Za zwrot nieruchomości nie są odpowiedzialne instytucje powiatowe, ale za wskazanie lokalizacji przeniesionej we współczesność decyzją zwrotową nieruchomości i to bez konsultowania się z rzeczywistymi właścicielami -jak najbardziej tak.
Pomińmy jednak przypływy geniuszu "zwrotowego" instytucji odpowiedzialnych za zwrot nieruchomości i "lokalizacyjnego" instytucji powiatowych.
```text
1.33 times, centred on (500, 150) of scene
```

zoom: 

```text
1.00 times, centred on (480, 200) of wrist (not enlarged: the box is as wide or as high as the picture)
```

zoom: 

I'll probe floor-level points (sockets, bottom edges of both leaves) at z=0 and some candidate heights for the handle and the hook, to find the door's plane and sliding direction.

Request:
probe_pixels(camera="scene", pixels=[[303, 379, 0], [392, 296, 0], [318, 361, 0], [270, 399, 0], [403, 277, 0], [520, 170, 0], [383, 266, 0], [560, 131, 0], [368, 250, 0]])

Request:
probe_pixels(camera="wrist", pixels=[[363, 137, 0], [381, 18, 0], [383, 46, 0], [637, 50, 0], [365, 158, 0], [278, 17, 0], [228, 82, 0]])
Prawdziwym bohaterem jest spostrzegawczość już bodajże kilkuset funkcjonariuszy szczebla ponadpowiatowego, którzy uparli się, ze zapisy ksiąg wieczystych, ewidencji gruntów, a nawet istniejąca rzeczywistość mają obowiązek dostosować się do ewidentnej bzdury wyprodukowanej najprawdopodobniej na podstawie starej bezwartościowej dokumentacji.......... I to bez informowania rzeczywistych właścicieli rzeczywiście istniejącej nieruchomości o co tu chodzi.